35 years ago, the Grateful Dead released their twelfth studio album, an LP which provided them not only with the only top-10 album of their career but, indeed, a top-10 single which remains the only top-40 single of the band’s career.
Recorded at Marin Veterans Memorial Auditorium in San Rafael, California, and co-produced by Jerry Garcia and John Cutler, In the Dark was a long time coming: the Dead hadn’t issued a new studio album in half a dozen years, not since 1981’s Dead Set. That said, the majority of the songs on the LP had actually been performed live by the band since ’82 or ’83, so to say that they’d been road-tested is a significant understatement.
In his 2015 memoir, drummer Bill Kreutzman wrote about the unique recording process for the band, something you were probably wondering about when you read where it was recorded. The intent, you see, was to record the baseline tracks for the LP in a darkened theater (hence the title of the album) without an audience but with the same lighting as they’d have during a concert.
“We ran all the electric instruments through amplifiers in the basement, in isolation rooms, and kept the drums bright and loud on stage,” wrote Kreutzman. “Everything was fed to a recording truck parked outside the venue. Everybody played their parts in real time, together. When we took breaks, we'd go into the wings by the stage door and sit there and talk about what we'd just done. Talking about the music, then going right out to play the music, then talking about it some more was something that we really should've done more often — the analysis served the songs and the camaraderie served the band. It really put us in a good spot.”
From there, the band took the tracks to the studio and fixed them up as necessary, and while it was definitely an experimental method of recording an album, it was one that paid off for the band in spades, particularly in regards to “Touch of Grey.”
“Touch of Grey” was one of those aforementioned songs that had gotten the better part of a half-decade in road testing, having made its live debut on September 12, 1982 at the Capital Centre in Landover, Maryland.
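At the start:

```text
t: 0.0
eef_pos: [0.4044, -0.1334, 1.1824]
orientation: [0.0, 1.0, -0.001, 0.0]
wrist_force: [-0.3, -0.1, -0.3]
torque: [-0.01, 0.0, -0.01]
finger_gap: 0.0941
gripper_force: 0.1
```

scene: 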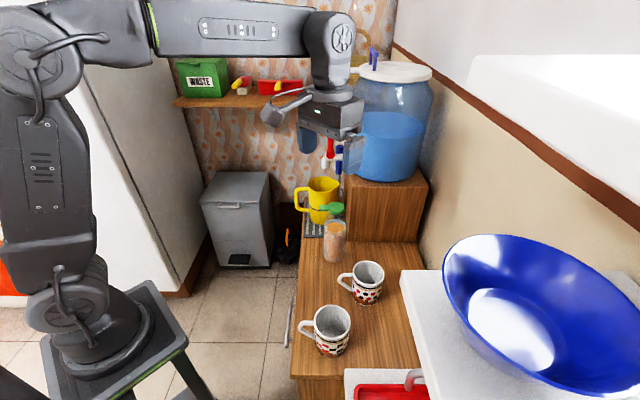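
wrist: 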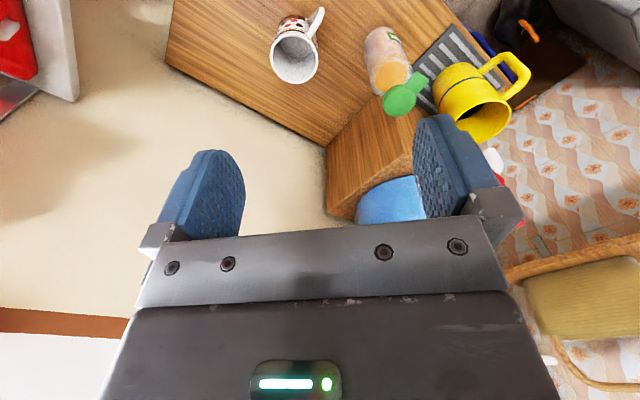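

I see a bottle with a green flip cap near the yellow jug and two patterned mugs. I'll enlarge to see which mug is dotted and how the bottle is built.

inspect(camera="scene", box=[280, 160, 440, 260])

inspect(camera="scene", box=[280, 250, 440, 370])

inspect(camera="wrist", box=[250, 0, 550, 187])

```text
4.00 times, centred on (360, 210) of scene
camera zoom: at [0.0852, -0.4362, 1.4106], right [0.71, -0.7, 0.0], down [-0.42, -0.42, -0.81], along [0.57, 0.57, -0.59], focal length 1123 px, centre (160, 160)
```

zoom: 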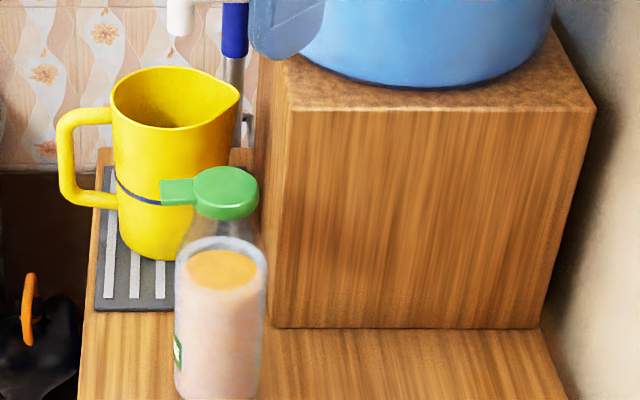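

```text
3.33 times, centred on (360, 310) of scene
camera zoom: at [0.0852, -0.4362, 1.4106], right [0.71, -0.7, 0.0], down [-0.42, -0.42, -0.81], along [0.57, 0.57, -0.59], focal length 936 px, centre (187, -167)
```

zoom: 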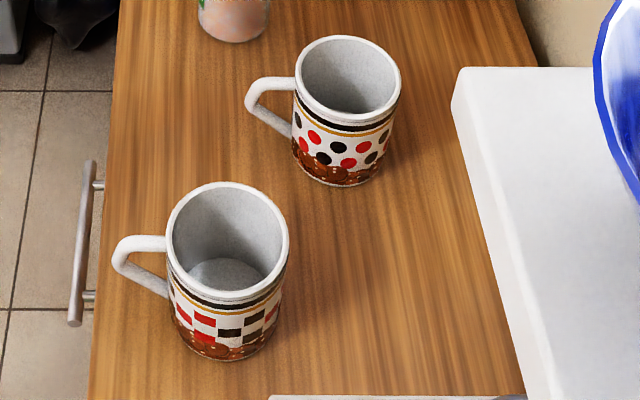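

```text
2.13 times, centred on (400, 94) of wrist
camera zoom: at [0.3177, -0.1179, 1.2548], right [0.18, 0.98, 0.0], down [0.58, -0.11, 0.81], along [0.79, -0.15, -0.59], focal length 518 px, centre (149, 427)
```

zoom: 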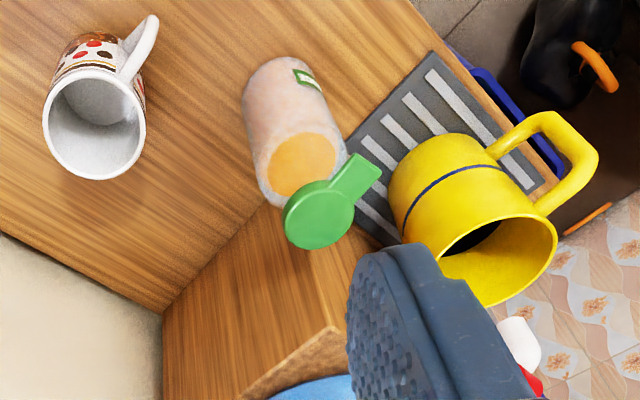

The video, which was directed by Gary Gutierrez, the man behind the animation sequences in The Grateful Dead Movie, helped considerably with the single’s success, earning a tremendous amount of airplay on MTV.
In addition to hitting #9 on the Billboard Hot 100, “Touch of Grey” also topped the Mainstream Rock chart, but three other tracks from the album also found success on the latter chart: “Hell in a Bucket” (#3), “West L.A. Fadeaway” (#40), and “Throwing Stones” (#15). As for In the Dark itself, the album made it all the way to #6, which was six places higher than the band’s previous studio album high of #12 for 1975’s Blues for Allah. Of course, the Dead still had one more studio album in their holster – 1989’s Built to Last – but good though it might’ve been, it never got beyond #27, leaving In the Dark as their career high on the Billboard 200.